Las políticas de Biden podrían llevar a América por el mismo camino

Puede que América esté todavía lejos de una situación en la que su capital se consuma de la manera que Mises analizó. Pero, sin embargo, las fuerzas políticas e ideológicas que actúan no son muy diferentes de las de su época en la Austria de entreguerras. Se supone que gravar a los ricos no tiene ningún efecto perjudicial sobre el mantenimiento y el aumento continuos del capital que permite que lleguen al mercado más productos, mejores y más nuevos. Lo sabemos porque Joe Biden nos lo ha dicho. En nuestra época se da la misma presunción que en la de Mises. Un mayor gasto gubernamental en todas y cada una de las direcciones no tiene por qué limitarse a los recursos disponibles.

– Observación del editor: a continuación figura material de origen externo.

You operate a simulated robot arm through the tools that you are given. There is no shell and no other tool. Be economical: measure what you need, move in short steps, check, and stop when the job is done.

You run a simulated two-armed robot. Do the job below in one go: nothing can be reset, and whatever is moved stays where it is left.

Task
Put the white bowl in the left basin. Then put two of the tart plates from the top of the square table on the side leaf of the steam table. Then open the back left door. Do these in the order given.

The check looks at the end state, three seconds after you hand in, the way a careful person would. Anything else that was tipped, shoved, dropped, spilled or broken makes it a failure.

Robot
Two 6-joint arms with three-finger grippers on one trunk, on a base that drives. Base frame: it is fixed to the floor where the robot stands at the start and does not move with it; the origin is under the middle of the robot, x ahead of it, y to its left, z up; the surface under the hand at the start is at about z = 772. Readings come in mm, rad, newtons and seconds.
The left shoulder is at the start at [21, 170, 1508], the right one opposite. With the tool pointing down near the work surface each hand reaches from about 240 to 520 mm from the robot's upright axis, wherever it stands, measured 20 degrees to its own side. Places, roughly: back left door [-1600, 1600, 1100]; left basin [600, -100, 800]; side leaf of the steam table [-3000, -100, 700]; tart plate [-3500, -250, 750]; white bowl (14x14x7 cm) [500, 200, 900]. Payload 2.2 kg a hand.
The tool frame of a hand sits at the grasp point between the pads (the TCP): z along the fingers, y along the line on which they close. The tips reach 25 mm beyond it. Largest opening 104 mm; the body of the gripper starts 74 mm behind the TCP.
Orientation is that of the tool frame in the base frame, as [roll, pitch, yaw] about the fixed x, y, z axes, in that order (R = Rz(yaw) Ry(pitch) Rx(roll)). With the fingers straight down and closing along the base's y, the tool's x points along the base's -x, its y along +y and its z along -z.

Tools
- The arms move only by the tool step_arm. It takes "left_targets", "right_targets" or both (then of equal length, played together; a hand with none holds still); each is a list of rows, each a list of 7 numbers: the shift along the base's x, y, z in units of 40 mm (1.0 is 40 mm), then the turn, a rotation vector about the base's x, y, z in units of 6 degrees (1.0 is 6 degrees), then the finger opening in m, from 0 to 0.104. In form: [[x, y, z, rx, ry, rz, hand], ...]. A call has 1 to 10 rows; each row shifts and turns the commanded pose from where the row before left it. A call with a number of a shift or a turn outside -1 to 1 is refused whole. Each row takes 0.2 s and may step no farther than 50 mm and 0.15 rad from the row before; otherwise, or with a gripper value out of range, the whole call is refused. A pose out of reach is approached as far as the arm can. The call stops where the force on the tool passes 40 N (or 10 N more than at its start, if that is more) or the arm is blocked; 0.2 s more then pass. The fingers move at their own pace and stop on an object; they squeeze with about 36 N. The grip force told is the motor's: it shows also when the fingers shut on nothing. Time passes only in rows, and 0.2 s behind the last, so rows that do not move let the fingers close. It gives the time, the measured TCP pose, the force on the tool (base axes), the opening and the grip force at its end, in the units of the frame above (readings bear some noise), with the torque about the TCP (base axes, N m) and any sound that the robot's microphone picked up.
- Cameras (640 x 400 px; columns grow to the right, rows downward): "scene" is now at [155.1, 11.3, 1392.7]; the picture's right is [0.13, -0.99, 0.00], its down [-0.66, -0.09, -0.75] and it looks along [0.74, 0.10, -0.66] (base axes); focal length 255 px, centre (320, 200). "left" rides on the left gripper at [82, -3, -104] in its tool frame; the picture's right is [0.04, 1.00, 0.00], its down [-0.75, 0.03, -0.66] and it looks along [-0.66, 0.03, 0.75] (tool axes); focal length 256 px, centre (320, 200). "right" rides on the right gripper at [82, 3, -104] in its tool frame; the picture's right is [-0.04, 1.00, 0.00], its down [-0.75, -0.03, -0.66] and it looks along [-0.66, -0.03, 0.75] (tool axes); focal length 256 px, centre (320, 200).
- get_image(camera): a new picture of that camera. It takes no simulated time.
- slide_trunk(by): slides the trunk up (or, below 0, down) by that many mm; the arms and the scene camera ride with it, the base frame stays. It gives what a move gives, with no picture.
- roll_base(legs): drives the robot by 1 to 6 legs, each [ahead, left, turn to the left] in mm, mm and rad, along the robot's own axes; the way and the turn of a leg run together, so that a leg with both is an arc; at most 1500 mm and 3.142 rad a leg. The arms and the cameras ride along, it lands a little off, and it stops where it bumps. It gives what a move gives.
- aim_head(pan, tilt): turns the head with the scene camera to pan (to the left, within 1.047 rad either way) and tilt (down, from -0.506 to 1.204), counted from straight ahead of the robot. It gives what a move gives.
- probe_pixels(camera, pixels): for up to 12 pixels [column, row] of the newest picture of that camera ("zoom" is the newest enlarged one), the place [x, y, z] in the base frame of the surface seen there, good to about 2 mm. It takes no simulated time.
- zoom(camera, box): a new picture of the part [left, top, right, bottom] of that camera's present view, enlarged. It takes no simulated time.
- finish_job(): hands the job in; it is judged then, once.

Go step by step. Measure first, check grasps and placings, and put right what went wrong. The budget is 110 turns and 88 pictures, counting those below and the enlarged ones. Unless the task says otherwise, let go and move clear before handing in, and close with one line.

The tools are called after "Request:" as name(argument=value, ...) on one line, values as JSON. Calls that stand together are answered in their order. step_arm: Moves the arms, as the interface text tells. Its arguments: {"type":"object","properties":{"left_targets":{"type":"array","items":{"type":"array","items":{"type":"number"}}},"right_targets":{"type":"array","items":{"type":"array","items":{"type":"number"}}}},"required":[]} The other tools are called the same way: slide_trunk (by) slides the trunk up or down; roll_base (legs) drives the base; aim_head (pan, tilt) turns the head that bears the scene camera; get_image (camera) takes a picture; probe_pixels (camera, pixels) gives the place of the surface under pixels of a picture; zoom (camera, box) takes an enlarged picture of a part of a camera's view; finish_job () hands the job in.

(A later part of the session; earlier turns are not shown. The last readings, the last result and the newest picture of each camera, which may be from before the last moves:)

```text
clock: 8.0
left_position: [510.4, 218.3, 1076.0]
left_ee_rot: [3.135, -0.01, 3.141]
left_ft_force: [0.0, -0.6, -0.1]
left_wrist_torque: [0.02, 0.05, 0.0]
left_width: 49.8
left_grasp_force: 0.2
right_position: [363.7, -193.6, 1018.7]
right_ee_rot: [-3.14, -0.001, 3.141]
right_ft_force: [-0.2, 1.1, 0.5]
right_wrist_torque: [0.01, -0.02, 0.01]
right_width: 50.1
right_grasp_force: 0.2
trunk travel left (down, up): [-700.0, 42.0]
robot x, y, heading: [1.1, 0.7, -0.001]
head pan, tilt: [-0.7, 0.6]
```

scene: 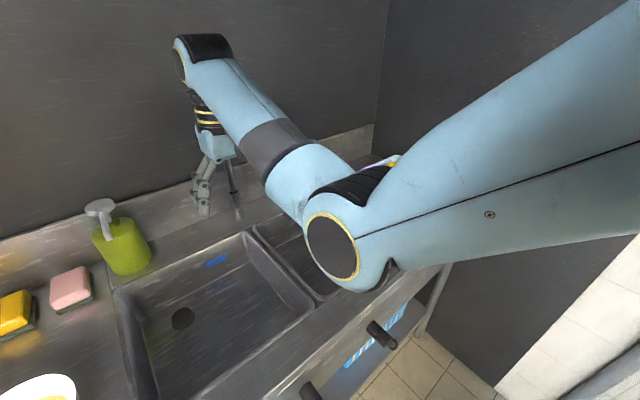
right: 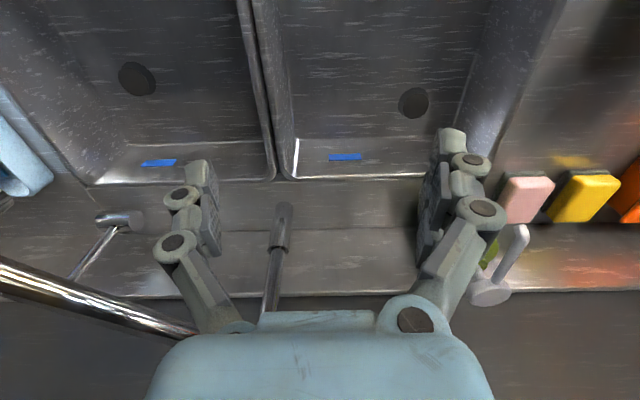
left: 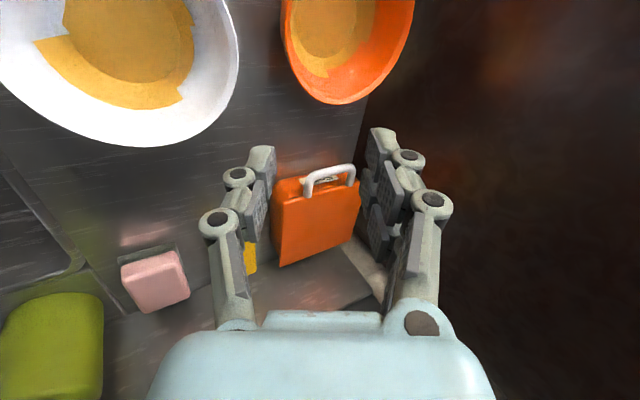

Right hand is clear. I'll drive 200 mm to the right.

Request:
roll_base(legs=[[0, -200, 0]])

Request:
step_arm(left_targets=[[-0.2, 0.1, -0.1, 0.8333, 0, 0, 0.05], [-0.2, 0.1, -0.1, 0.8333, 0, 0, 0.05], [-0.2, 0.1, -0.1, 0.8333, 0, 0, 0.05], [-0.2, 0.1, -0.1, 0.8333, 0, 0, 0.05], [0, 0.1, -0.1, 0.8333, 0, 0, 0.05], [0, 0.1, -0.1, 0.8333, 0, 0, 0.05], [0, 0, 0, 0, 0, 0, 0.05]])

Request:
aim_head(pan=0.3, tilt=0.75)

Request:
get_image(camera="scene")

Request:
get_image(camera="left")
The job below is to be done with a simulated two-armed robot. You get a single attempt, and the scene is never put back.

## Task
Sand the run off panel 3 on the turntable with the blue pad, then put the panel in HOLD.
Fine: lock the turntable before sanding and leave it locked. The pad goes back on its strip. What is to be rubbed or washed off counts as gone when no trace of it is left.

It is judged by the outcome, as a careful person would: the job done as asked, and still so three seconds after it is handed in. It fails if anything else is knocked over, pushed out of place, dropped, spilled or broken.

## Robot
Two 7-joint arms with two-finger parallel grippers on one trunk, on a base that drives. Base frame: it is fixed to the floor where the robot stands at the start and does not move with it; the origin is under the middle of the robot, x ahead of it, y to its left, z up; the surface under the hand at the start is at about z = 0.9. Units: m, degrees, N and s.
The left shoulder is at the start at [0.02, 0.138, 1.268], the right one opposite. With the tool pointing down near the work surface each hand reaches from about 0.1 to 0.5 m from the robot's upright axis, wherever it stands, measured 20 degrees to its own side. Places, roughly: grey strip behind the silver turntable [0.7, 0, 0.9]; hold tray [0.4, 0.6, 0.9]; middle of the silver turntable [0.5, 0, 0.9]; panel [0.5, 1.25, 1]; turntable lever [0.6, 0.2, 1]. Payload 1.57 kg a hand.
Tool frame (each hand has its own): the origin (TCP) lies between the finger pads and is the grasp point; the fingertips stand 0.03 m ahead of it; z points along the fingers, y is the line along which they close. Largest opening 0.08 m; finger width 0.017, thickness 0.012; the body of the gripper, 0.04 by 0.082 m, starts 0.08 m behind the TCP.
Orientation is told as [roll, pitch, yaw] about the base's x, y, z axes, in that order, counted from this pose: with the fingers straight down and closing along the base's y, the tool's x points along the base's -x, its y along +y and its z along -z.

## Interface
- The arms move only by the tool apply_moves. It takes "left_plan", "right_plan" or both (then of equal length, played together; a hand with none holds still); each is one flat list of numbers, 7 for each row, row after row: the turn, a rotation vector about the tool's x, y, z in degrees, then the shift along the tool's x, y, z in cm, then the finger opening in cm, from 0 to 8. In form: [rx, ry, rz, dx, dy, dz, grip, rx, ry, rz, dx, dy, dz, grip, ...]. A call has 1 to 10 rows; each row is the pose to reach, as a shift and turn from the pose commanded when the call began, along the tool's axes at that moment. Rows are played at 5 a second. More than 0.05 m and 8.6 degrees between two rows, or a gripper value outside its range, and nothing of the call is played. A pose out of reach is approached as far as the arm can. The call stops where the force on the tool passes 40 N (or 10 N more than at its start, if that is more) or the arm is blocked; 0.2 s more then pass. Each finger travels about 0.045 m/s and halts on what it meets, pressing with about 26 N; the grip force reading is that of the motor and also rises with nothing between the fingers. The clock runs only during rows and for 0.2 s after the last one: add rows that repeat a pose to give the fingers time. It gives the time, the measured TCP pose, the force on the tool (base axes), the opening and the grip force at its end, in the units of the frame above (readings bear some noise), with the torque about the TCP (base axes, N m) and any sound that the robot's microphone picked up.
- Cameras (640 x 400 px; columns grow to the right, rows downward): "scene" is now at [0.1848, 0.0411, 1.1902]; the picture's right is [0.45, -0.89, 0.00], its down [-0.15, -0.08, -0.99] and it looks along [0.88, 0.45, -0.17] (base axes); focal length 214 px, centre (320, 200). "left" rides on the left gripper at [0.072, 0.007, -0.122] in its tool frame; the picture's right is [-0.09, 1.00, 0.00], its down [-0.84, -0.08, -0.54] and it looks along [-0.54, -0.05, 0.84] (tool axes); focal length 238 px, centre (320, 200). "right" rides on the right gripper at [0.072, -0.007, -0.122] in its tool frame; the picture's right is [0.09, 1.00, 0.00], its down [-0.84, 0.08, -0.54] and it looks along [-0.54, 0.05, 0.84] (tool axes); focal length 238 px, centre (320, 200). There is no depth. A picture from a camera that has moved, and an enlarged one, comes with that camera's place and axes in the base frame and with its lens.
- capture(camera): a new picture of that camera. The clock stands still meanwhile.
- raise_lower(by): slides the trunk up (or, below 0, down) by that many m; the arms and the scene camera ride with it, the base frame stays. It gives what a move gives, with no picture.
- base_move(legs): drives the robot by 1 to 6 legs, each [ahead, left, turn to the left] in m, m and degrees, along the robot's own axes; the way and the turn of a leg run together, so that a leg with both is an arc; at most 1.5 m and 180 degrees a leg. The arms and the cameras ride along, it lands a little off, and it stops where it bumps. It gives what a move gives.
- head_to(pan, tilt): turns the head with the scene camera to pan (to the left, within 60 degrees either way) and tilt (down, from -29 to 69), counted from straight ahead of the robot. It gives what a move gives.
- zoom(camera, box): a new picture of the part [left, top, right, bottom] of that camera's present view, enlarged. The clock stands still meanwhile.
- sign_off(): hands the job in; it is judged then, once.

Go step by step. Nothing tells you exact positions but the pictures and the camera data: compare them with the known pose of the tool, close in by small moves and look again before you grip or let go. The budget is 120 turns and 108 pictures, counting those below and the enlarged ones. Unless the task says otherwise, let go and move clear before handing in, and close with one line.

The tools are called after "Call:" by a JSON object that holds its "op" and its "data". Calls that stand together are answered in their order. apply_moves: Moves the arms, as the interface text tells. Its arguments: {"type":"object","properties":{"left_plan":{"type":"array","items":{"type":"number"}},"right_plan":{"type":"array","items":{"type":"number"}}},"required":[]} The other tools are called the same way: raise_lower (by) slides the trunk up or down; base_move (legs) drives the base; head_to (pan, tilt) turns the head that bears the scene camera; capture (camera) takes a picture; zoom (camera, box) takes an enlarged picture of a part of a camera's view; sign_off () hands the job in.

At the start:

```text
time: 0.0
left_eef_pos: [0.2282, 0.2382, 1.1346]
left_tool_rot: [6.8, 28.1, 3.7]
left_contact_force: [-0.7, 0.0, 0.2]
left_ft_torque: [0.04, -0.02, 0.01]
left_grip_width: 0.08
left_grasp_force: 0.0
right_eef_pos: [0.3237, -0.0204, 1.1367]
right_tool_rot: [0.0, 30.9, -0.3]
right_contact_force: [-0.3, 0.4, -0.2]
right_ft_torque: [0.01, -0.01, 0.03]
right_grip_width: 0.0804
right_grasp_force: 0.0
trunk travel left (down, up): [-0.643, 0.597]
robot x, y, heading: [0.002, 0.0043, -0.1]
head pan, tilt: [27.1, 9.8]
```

Se supone que los préstamos del gobierno y la impresión de dinero por parte de la Reserva Federal no tienen ningún coste ni restricción. Todo lo que se necesita es un banco central que esté dispuesto a mantener los tipos de interés cerca de cero, de modo que el coste de pedir prestados billones para cubrir los déficits presupuestarios puede parecer casi nulo. Siempre hay suficiente dinero fiduciario en el sistema bancario para que parezca que hay de sobra para todos y para casi todo.

La demagogia, la impaciencia arrogante y la manera dictatorial de Joe Biden no cambian ni pueden cambiar la realidad. A fin de cuentas, sus políticas sólo pueden conducir a un desastre financiero y económico. Pero, ¿por qué debería importarle? Puede sentarse en el Despacho Oval, jugar a ser el amo del mundo, hacer que su personal y sus partidarios se inclinen y se arrastren a sus pies, y soñar con su legado como presidente de los Estados Unidos.

Además, a sus setenta y ocho años, la mayoría de las consecuencias desastrosas de sus propias políticas sólo se harán notar cuando él ya no esté. Ese será el problema de otro presidente. Por el momento, le toca hacer de paternalista político más poderoso del planeta. En cuanto al futuro, bueno, Après nous le deluge.